• _Task objective_: Below this line is the material. Write out only its lines from the one containing "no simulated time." through the one containing "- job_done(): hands", both kept, exactly.

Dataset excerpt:
** Start **

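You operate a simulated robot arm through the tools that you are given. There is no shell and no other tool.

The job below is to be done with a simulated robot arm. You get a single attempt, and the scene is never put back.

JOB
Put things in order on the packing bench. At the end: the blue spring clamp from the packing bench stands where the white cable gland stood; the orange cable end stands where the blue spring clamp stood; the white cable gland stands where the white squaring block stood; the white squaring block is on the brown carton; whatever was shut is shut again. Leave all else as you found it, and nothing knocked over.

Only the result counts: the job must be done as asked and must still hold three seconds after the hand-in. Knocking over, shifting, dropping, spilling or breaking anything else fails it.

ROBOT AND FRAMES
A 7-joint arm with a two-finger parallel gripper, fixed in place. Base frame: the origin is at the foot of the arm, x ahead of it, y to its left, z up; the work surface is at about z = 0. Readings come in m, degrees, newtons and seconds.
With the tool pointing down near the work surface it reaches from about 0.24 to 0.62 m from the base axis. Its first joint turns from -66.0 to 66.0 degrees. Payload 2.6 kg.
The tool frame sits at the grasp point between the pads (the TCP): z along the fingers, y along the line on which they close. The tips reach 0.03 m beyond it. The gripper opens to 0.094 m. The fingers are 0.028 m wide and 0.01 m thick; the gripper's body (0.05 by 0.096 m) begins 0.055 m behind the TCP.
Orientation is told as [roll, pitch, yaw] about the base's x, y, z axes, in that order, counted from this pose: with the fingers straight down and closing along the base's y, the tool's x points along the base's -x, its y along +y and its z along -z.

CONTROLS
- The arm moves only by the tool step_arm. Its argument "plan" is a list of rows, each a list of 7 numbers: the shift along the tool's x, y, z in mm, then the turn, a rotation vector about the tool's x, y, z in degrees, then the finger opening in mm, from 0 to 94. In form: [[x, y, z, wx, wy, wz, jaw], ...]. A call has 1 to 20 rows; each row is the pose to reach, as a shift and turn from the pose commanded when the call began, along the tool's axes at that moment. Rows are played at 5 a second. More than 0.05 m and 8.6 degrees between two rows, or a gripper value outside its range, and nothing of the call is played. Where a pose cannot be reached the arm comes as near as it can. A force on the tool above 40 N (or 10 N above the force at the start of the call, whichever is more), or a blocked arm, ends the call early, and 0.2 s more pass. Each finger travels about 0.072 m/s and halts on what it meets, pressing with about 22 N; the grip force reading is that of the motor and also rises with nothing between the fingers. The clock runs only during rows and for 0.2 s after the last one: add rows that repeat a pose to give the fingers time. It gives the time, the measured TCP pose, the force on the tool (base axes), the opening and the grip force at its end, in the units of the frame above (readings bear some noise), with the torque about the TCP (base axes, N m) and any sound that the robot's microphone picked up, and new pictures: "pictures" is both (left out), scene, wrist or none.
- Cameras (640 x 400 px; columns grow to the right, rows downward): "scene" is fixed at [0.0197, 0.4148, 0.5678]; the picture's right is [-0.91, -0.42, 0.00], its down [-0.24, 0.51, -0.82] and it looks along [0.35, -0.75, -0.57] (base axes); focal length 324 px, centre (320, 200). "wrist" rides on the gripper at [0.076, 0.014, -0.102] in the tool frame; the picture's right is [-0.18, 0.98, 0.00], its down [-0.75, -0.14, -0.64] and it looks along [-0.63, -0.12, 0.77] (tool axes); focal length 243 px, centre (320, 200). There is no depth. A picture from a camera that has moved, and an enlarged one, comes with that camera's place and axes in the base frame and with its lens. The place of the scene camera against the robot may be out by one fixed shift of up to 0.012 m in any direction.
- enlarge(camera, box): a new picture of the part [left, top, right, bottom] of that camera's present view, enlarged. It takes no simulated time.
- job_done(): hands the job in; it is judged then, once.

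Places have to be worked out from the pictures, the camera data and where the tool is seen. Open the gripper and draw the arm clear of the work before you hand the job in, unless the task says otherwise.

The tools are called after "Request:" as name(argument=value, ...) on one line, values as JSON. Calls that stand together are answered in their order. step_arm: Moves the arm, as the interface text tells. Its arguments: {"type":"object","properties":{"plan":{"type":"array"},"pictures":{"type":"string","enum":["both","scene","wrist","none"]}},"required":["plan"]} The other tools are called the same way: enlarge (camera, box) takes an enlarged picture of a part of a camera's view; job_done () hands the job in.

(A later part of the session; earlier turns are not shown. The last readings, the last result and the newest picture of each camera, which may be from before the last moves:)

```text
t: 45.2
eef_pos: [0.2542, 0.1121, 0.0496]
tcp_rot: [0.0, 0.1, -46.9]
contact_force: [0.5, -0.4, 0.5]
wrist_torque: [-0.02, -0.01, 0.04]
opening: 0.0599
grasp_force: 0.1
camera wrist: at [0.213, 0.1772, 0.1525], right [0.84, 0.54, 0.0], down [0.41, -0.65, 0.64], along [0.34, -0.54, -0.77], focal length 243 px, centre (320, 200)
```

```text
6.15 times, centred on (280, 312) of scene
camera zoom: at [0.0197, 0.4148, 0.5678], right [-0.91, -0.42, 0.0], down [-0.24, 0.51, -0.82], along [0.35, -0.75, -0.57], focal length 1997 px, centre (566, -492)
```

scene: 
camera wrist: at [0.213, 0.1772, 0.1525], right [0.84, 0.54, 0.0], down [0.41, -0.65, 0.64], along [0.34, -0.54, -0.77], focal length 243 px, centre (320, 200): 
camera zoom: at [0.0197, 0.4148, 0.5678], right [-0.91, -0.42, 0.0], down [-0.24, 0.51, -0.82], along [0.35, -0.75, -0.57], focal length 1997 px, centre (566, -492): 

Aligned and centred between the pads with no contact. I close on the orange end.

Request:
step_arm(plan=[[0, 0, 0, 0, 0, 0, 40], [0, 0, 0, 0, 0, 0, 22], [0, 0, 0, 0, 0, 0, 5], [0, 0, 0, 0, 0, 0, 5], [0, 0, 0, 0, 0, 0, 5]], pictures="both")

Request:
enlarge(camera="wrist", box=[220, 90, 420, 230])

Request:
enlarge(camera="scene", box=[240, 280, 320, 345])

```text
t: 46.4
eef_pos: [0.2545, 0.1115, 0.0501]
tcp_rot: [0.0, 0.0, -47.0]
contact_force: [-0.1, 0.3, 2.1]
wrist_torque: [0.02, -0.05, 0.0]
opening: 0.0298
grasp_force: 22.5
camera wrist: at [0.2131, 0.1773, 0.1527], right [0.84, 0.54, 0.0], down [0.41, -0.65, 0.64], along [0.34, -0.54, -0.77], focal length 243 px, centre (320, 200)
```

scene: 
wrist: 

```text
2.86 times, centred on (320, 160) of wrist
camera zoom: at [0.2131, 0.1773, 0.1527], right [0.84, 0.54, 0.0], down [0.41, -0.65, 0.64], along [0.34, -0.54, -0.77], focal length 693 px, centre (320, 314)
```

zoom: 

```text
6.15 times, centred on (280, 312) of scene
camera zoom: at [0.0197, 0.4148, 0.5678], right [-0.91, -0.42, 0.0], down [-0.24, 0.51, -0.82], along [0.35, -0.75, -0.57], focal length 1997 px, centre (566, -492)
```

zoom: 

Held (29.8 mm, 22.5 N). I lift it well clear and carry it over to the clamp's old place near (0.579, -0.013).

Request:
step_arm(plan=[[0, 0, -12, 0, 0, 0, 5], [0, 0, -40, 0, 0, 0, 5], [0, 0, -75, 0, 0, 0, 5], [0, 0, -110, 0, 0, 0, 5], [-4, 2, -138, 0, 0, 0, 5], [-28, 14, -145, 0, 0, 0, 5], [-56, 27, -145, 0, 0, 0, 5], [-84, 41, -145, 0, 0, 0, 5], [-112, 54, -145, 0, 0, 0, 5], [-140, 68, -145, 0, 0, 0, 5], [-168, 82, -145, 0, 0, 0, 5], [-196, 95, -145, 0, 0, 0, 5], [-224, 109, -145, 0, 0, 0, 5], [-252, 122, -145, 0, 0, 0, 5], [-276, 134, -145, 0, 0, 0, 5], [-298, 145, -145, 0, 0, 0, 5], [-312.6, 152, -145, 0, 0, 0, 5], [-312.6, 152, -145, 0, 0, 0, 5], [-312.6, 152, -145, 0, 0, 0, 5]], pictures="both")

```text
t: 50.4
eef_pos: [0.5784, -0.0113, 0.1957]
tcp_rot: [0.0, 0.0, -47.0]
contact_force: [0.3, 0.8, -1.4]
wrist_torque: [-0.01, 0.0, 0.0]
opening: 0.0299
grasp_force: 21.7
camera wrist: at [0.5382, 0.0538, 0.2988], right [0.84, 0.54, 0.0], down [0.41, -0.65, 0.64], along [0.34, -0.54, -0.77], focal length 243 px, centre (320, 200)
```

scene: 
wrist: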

** End **
** Start **

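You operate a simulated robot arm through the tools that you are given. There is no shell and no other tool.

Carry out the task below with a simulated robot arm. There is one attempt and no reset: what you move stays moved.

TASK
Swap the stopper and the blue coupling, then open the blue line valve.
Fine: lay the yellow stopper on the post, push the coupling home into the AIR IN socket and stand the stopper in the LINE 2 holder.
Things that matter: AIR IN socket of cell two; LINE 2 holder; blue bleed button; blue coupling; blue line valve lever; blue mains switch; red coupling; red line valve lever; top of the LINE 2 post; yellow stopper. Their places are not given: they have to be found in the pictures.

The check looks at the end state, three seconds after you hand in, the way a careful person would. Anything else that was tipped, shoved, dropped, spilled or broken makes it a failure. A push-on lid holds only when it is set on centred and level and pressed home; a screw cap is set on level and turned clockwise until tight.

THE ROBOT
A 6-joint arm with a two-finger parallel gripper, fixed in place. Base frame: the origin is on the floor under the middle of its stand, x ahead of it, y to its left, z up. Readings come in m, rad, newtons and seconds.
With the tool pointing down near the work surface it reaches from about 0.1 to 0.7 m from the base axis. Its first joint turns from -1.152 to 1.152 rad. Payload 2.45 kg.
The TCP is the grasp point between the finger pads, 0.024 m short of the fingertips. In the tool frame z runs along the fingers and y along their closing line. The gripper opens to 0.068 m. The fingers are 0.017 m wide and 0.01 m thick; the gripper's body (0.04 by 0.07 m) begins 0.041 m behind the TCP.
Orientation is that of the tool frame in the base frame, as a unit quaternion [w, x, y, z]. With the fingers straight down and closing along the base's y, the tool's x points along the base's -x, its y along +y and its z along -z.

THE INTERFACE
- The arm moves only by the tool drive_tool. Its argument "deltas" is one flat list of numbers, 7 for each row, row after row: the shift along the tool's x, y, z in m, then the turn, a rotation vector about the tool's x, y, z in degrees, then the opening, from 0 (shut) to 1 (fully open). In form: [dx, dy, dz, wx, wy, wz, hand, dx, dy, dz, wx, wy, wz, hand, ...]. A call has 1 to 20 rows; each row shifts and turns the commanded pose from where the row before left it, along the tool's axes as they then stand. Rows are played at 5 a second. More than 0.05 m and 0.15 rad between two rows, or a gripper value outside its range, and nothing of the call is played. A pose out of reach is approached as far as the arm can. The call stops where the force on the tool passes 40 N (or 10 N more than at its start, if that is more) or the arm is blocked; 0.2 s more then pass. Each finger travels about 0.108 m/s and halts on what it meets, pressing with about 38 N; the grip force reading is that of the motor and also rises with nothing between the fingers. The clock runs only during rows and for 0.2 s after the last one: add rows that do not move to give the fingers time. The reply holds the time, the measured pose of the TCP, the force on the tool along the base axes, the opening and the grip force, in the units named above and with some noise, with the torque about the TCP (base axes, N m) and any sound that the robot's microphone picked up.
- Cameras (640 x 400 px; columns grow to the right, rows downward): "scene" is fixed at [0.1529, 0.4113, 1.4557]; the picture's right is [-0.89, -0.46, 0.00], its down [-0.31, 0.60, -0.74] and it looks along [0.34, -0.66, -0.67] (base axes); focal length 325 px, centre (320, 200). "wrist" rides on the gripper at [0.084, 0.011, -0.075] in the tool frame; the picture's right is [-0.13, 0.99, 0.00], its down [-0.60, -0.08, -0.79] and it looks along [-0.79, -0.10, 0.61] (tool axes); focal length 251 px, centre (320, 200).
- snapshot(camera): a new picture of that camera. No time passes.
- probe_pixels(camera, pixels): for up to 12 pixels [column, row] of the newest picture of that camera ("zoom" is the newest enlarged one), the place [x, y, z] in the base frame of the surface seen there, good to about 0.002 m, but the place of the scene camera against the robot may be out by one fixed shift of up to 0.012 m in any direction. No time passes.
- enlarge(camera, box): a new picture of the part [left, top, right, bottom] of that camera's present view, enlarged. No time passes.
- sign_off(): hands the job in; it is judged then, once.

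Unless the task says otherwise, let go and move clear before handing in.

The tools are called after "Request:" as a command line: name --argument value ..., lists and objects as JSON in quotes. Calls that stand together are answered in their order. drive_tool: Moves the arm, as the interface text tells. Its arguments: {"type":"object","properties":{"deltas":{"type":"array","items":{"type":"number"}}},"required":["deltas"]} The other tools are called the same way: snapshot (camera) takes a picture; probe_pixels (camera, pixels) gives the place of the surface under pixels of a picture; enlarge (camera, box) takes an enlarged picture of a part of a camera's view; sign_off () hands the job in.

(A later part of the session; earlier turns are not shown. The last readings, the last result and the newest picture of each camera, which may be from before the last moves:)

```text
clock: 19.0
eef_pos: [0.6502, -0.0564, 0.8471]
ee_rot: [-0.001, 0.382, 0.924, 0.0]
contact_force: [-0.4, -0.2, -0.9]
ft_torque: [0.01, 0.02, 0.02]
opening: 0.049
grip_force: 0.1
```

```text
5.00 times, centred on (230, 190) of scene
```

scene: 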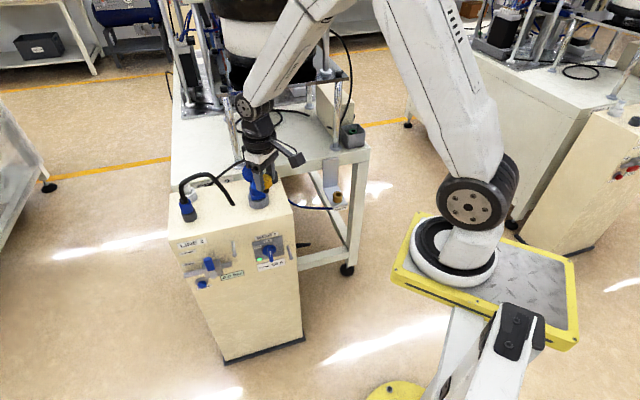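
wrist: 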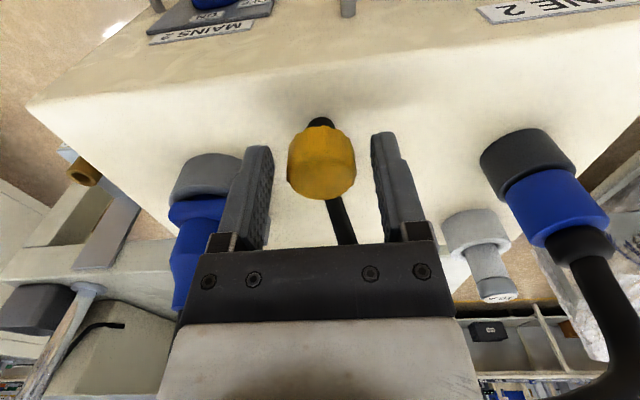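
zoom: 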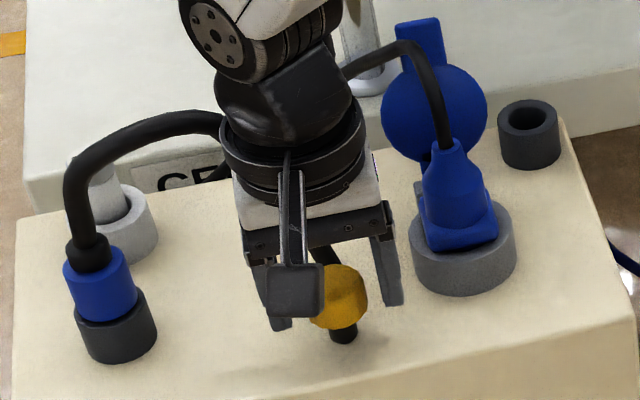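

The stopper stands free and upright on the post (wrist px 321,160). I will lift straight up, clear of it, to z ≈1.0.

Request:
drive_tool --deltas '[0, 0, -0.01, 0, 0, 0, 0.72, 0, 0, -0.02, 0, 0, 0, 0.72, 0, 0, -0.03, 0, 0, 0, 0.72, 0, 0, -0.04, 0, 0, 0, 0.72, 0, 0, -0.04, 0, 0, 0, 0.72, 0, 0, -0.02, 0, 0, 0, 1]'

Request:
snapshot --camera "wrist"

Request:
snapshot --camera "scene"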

** End **

• _The response_:
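- enlarge(camera, box): a new picture of the part [left, top, right, bottom] of that camera's present view, enlarged. It takes no simulated time.
- job_done(): hands the job in; it is judged then, once.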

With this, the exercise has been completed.